— START SELECTED EXCERPT —

The video's central and most heavily emphasized claim is that legacy UFO programs have historically been run as White House and National Security Council-controlled SAPs that are deliberately classified as non-covert action rather than covert action under 50 U.S. Code § 3093, and structured as content-only SAPs — a budgetary/administrative designation (not a protection level) under which a program holds only critical program information (CPI) and carries no dedicated budget line, thereby waiving all statutory reporting and "carve-out" requirements under both Title 10 and Title 50. This framing is built directly on statements made by David Grusch in his Judicial Watch interview, which the presenter quotes and re-quotes at length throughout the video. The presenter also builds heavily on the alleged Wilson-Davis Memo, connecting Vice Admiral Thomas Wilson's 1997 discovery of a records group with "zero budget info" directly to the content-only SAP theory.
Beyond the SAP legal architecture, the video profiles specific "program protection" offices alleged to act as internal security enforcers for the legacy portfolio — the DARPA Security and Intelligence Directorate (SID), the AFOSI Office of Special Projects (PJ), the Air Force Life Cycle Management Center's Information Protection Directorate (IP), and the Department of Energy's Office of Intelligence and Counterintelligence (OICI) — and names specific individuals the presenter alleges hold or have held key gatekeeping roles within them, including Peter Highnam, Terry Phillips, Lee M. Russ, and Lieutenant General Donna Shipton. The video's second major thread concerns narrative control and disinformation, sharply criticizing Sean Kirkpatrick and AARO, and devoting an extended, pointedly skeptical section to Luis Elizondo and the ATIP cover story, To The Stars Academy, and the 2025 documentary Age of Disclosure. The video closes with a discussion of "unrivaled secrecy" mechanisms — funding misappropriation, alleged wet-works operations, and "administrative terrorism" against whistleblowers — illustrated with quotations from Grusch and from whistleblower Matt Brown.

— END SELECTED EXCERPT —
— START DATA EXTRACT —

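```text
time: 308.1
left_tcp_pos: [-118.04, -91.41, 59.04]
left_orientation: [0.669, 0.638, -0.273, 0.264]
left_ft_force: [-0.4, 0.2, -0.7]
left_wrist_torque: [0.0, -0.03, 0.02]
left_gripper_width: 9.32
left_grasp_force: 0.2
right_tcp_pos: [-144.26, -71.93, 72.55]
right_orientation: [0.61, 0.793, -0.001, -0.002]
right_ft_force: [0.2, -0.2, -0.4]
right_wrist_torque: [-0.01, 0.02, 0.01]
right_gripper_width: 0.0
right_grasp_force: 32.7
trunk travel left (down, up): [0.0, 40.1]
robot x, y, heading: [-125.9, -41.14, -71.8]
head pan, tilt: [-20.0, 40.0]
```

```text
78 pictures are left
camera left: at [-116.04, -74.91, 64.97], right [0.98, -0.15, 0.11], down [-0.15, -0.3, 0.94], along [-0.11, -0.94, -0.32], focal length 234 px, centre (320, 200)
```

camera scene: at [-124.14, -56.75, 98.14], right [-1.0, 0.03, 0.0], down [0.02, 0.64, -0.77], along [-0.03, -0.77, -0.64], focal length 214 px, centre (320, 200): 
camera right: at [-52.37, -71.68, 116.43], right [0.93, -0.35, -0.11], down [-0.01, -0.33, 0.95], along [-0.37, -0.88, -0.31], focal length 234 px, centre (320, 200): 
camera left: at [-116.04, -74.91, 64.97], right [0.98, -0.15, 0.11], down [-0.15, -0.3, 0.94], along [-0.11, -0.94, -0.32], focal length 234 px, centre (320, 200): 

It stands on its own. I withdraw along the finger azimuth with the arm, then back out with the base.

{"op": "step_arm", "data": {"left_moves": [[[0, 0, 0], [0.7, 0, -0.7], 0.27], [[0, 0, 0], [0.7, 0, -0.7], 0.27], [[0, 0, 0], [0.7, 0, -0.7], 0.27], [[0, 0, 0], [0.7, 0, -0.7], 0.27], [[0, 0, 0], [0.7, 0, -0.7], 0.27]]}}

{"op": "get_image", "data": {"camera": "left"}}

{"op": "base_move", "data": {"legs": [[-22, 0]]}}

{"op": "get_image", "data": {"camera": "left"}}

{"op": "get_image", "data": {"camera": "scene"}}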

— END DATA EXTRACT —

## THE TASKS
a) Starting at the line that contains "camera scene: at", repeat each line exactly, and stop after the line that contains "camera right: at".
b) Could you carry on with the selected excerpt from where it ends?

## FINAL ANSWERS
a)
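camera scene: at [-124.14, -56.75, 98.14], right [-1.0, 0.03, 0.0], down [0.02, 0.64, -0.77], along [-0.03, -0.77, -0.64], focal length 214 px, centre (320, 200): 
camera right: at [-52.37, -71.68, 116.43], right [0.93, -0.35, -0.11], down [-0.01, -0.33, 0.95], along [-0.37, -0.88, -0.31], focal length 234 px, centre (320, 200): 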

b)
Recap of Part One and the Onion Model
The presenter opens with an extended recap of Part One's five Manhattan-Project-derived security pillars (compartmentalization, organizational architecture, physical security, classification/information control, and political shield), and restates the thesis that the National Security Council's NSC 5412 Committee "Special Group" — informally dubbed "Majestic 12" or "MJ-12" by the presenter — served as the legacy program's control group from the Eisenhower administration onward, with control ultimately vesting in 1994, under Deputy Secretary of Defense Bill Perry's SAP reforms, in a "quasi government and industry control group" of just over two dozen individuals. The presenter reiterates that today, in his estimation, "only 40 to 50 people alive at any given time know the full breadth and history of the programs," a claim he attributes partly to a quote from former Navy Special Programs Office chief scientist Dr. John Piña Craven describing the compartmented Sand Dollar program's "seventh veil" problem — that even highly cleared individuals could never be certain whether they had reached the innermost layer of a program or were merely working a cover program for another cover program.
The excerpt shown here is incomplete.